I had similar pleasure yesterday when I started the lawnmower, fully intending to spend the afternoon riding around on it. I think the machine knew I hadn't much enthuisiasm because it spat out a broken drive belt with an elastic twang. The belt will be replaced next week, the activity was replaced by a cup of tea and a little sit down which was very satisfactory.




20th September 2015

Nerine sarniensis
Strange stirrings among the Nerine. Flower buds are snaking up and revealing an issue I will probably have to act on. There is a lot of undergrowth on the east side of the greenhouse which shades the plants in the early morning. As a consequence the flower stems grow out at an angle towards the west. It doesn't really matter, but they look a bit silly. I refuse to stake them, but I might get a trimmer out and give them a bit more light.
This is a pale mauve seedling that came from Exbury. For the last two years I have concentrated on raising seedings from the purple and lilac forms. I had intended to spend a single year on them, but I didn't get much seed so I repeated my attempts last year. I bought this bulb because it was the right colour and as a seedling it hadn't yet shown itself to be infertile. It has grown vigorously and the orange tints in the flower disappear as it opens fully.
This year I am torn between scarlet and white. Last year I collected together a number of white cultivars in preparation for this season, but the time has come and I have a sudden urge to scarlet. Eventually I will make a decision.





20th September 2015

Geranium procurrens
It is part of the pleasure of gardening that things come and go. This website exists in part to record the things that come. Often when they disappear, they go without notice. I grew some Delphinium nudicaule 'Redcap' this year. Magnificent scarlet selection of the species, I enjoyed them enormously. Yesterday produced some warm drying sunshine so I went out to collect some seed from them, knowing that the species can be short lived. All gone, hardly a trace that the plants were ever there. Some rotting brown stumps and a label. By the time I get around to including pictures on the site, I will have forgotten I ever had them.

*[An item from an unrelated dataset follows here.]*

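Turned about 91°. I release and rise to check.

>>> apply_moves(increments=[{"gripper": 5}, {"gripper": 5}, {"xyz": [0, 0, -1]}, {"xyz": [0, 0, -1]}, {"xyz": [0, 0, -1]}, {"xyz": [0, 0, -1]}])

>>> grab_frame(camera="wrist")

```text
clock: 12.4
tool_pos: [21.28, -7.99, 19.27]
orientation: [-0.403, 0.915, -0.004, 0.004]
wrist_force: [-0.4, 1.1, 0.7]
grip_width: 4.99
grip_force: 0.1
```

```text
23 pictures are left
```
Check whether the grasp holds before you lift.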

Some things are as fleeting as memory.
And some things aren't.
Geranium procurrens is a demon in the grass. It produces long trailing stems that root at the nodes. I have waged war against it in the front garden for years but now I have reached a state of bemused tolerance. If it spreads to more than a few square yards I will spray it with herbicide again, which seems to knock it back for a year or two. It serves to remind me how kind gardeners are. It is almost never offered for sale. It doesn't appear in yoghurt pots at charity events or in seed exchanges. Those of us who have it make sure it doesn't get spread any further.
It flowers throughout the year and is quite charming, in the best demonic tradition. If you get the chance, shun it.